Peach tree swords appear during combat and make victory an absolute doddle.

This DLC is thin all over. Fulfilling secondary objectives grants you costumes which offer no gameplay benefit and a couple of vehicles, but since none of the missions require fast cars it's a fairly useless gift. Nor does Nightmare in North Point offer much to take back with you. Your reward for battling through these limited scrums is a Jiang Shi hat that you can equip in the main story mode. It offers absolutely no benefits and leaves you wondering why you bothered.

There's nothing wrong with a gameplay experience that lasts only a few hours, of course. The problem with Nightmare in North Point is that it's over before anything has really happened. You run through a couple of fetch quests, fight a couple of reanimated sub-bosses, then head off to the showdown with Smiley Cat. He's no harder to defeat than any of the other enemies, and the conclusion is little more than a narrative shrug.

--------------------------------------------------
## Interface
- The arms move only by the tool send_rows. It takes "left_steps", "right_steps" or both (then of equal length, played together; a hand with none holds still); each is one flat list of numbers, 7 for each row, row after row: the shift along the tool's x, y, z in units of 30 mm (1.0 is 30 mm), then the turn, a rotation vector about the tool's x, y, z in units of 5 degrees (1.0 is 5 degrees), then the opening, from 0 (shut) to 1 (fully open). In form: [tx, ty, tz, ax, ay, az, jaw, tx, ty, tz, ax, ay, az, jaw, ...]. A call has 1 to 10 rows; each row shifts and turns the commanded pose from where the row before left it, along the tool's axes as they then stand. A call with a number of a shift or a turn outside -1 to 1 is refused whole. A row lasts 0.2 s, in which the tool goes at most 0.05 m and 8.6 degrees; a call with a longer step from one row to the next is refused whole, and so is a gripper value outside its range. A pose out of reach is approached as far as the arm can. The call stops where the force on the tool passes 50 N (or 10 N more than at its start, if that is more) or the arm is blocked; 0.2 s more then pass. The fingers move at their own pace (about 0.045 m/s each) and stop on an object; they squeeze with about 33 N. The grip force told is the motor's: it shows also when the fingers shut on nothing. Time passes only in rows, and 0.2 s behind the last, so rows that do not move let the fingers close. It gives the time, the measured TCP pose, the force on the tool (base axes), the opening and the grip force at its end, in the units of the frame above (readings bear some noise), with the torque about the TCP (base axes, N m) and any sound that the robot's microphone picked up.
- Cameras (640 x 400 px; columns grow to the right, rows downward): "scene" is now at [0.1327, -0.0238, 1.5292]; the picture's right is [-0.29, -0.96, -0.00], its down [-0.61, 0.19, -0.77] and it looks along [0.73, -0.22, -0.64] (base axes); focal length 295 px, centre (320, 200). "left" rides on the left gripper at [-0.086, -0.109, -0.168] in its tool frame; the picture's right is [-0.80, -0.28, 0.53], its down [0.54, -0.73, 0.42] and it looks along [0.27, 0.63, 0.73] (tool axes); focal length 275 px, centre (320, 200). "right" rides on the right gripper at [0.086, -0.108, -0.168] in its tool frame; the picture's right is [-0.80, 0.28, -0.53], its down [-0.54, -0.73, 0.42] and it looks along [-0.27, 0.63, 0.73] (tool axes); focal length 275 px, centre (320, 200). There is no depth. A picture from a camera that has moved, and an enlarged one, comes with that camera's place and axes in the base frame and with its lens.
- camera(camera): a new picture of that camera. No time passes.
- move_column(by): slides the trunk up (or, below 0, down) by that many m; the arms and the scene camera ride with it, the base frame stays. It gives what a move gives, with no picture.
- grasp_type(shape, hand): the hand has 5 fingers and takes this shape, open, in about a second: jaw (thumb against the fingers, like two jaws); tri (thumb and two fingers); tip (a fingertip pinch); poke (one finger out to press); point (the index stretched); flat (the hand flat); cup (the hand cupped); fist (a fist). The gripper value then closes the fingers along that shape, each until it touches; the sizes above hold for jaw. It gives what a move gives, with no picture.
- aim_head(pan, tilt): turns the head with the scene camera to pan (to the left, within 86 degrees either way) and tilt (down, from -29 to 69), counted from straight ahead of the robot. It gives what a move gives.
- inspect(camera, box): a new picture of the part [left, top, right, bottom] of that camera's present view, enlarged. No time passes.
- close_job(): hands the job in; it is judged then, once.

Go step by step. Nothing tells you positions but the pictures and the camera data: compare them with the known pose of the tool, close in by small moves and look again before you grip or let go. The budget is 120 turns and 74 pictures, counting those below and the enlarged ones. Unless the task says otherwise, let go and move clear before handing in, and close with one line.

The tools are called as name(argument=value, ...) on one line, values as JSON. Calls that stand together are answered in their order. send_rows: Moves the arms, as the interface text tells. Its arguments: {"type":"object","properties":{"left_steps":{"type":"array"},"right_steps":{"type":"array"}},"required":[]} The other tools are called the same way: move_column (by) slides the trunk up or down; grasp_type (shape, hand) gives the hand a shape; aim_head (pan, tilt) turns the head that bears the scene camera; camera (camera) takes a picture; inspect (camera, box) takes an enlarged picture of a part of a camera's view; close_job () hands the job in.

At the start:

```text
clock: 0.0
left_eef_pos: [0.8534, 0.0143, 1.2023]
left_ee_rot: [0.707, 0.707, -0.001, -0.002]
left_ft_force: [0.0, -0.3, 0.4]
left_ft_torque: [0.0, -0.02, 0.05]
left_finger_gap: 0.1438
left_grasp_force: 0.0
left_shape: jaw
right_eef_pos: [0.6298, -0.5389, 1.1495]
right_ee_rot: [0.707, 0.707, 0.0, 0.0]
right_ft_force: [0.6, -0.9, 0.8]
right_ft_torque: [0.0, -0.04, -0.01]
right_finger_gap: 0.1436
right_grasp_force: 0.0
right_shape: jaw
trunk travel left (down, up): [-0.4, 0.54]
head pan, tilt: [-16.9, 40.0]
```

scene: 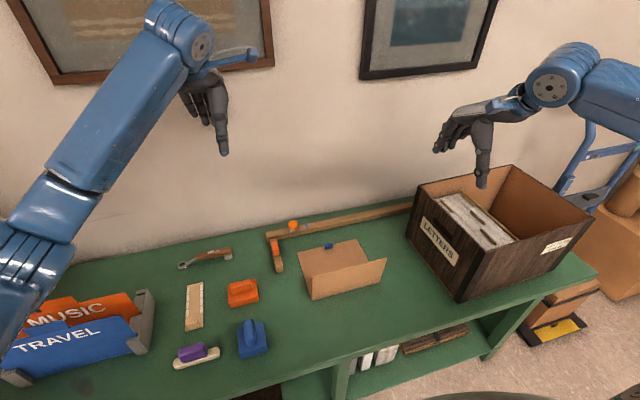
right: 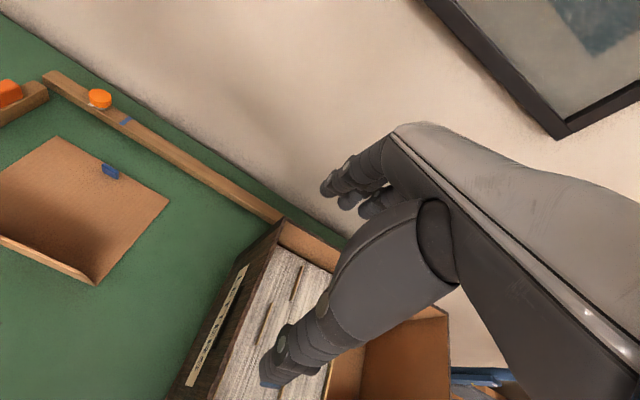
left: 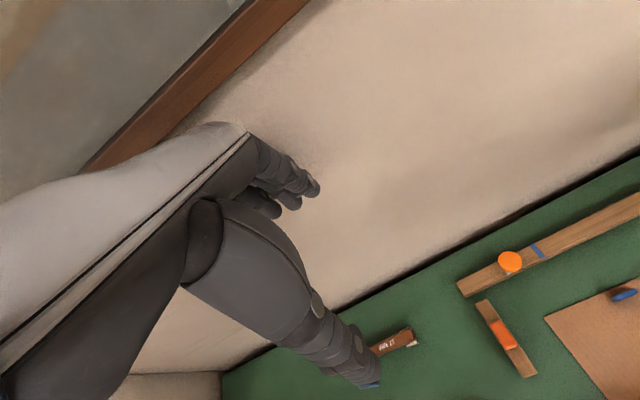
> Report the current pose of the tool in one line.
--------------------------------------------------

There's the bare bones of a really interesting story here, using cultural myths that are underexposed in the West. The idea of honouring the dead, even for gangsters, and the Taoist understanding of the afterlife, should all have combined to create an offshoot that offers clever new perspectives on the main story - just as Read Dead Redemption's Undead Nightmare took the thematic death of the frontier and made it literal.

Instead you get less than two hours of gameplay consisting of a few repetitive fights, and all you get to show for it is a new hat. Hardly worth getting out of bed for, let alone rising from the grave.